## [TO BE DONE]
- a) I need one stretch of the provided text verbatim, from "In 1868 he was" to "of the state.".
- b) Supply the part of the provided text that comes after its last sentence.

# start of PROVIDED TEXT

There were eight children in the family, four of whom are now (1907) living. James M. was the fourth child. He was of robust constitution, fond of outdoor sports, studious of habit, ambitious to succeed, and was particularly fond of mathematics, debate and oratory. He attended the public schools of the city, later studied under private tutors, and in 1863 entered the first class of the Charleston high school, from which he was graduated in his seventeenth year, with high honors, and delivered the class anniversary address.
Immediately after his graduation he entered the Confederate army, and remained therein until the close of the war. Upon his return home he found that his father had suffered the loss of all his property, except his home and place of business, and was without means to conduct his former enterprises. The son, thus placed upon his own resources, accepted a position, at a small salary, in the office of the Charleston “Daily News.” Later he was promoted assistant bookkeeper, and became cashier and general office manager, at a good salary, before he had reached his majority.
In 1868 he was a tutor in what is now Porter Military academy, intending to study during leisure hours, but in the following year he entered the bookkeeping department of the First National bank, of Charleston, and continued there until 1870, when he formed a co-partnership with J.B.E. Sloan as a cotton factor. In 1881 he established an independent business of his own in the same line, which has been so successful that at the present time (1907) he is ranked among the leading cotton factors and commission merchants of the state.

# end of PROVIDED TEXT
# start of COLLECTED MATERIAL

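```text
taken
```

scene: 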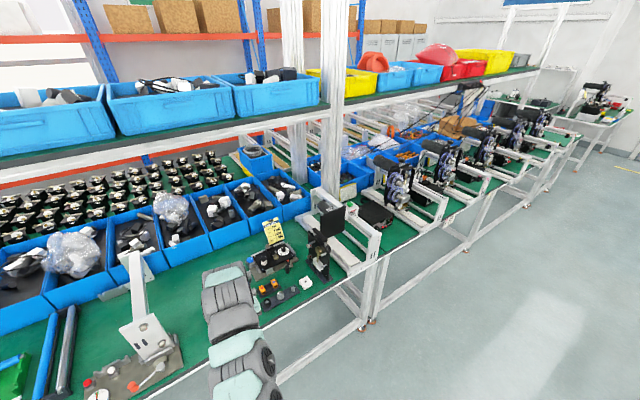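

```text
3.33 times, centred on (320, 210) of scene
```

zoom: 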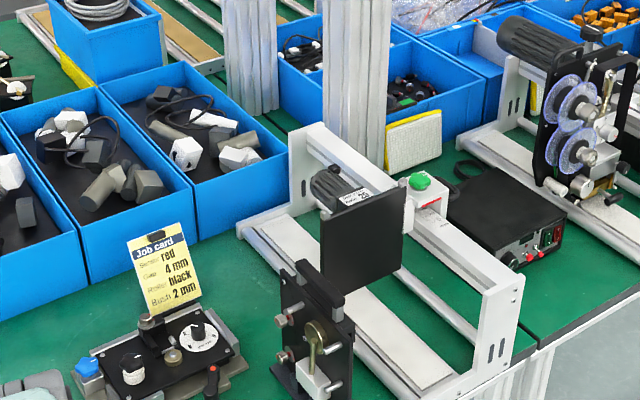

# end of COLLECTED MATERIAL

## [ANSWERS TO THE EXERCISE]
- a)
In 1868 he was a tutor in what is now Porter Military academy, intending to study during leisure hours, but in the following year he entered the bookkeeping department of the First National bank, of Charleston, and continued there until 1870, when he formed a co-partnership with J.B.E. Sloan as a cotton factor. In 1881 he established an independent business of his own in the same line, which has been so successful that at the present time (1907) he is ranked among the leading cotton factors and commission merchants of the state.

- b)
Mr. Seignious, in addition to his cotton interests, is a member of the board of directors of the Bank of Charleston, National Banking association, and chairman of the examining committee of said association; director of the Bank of Orangeburg, South Carolina, since its organization in 1887; and for many years was director of the Bank of Edgefield, South Carolina; and vice-president of the Royal Bag and Yarn Manufacturing company, of Charleston, South Carolina, to which latter position he declined reelection in recent years; President of the Charleston Cotton exchange for seven years, and president now; member of the board of harbor commissioners; member of the dock commission for Charleston; was made manager of the ways and means department of the South Carolina Interstate and West Indian exposition, during 1901-1902, by unanimous request and vote of the directors; is a member of the Charleston chamber of commerce; the Young Men’s Business league; Commercial club, and many leading societies, and has represented the city of Charleston in many business convention in other cities.
Politically, Mr. Seignious is an unswerving Democrat. He has been a delegate to the county and state Democratic conventions, representing the county of Charleston, in nearly all the conventions held during the past twenty years. In 1902 he was appointed to the Danish vice-consulship for South Carolina by the foreign ministry of Denmark, and confirmed by the president of the United States.” (Information courtesy of Find A Grave.com)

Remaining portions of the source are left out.